Sy explained Aspire has been looking for a way to provide day services in Northern Chautauqua County for some time.
“At Aspire, we really for the last couple of years have tried to bring day services to Northern Chautauqua County, to fill the gap throughout Chautauqua County. We have a program in Lakewood but we really have seen for a number of years a need. And there really has been a change in the field from fixed-site dayhabs to community collaboratives like this. So, to be able to partner with an agency like Spoke Folk that is so well known in the community, it was a perfect way to kickstart it,” he said.
He added that he believes this is just the beginning of what Aspire and Spoke Folk can do together.
“I think we have just begun to scratch the surface of what we can do with the collaboration. We have at least three or four people with disabilities coming over to the bike side on a regular basis to be able to learn how to put bikes together and repair them and so on. And the art program has been great, now they have even been able to find a way to incorporate bikes into the artwork,” Sy added.

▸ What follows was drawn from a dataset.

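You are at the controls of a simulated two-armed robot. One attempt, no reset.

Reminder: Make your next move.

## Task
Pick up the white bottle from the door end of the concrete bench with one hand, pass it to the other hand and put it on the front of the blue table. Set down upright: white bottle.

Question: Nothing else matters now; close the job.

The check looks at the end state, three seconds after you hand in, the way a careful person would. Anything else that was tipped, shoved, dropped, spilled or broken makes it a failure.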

Goodman said this has been an “inspiring experience” which has taught him and others about the value of “knowledge, patience and effort.”
Sy and Goodman thanked all the people who worked hard to make the collaboration work including Aspire personnel, Spoke Folk volunteers, SUNY Fredonia, the City of Dunkirk and Crino’s owner Steve Colicchia.
Aspire of WNY is a comprehensive provider of programs and services for adults and children with developmental disabilities. Aspire envisions full participation of individuals with disabilities so that they may live their lives to the fullest in keeping with their informed choices. The agency employs approximately 3,200 people in locations throughout Western New York. For more info visit www.aspirewny.org.
The Spoke Folk Community Bicycle Program was launched in 2007 in Dunkirk. Since that time the Spoke Folk project has met or exceeded many of its objectives, it continues to pioneer such new initiatives as “Meals on Two Wheels” and the “Every Kid Deserves a Bike Program.” For more information on Spoke Folk visit www.spokefolk.net.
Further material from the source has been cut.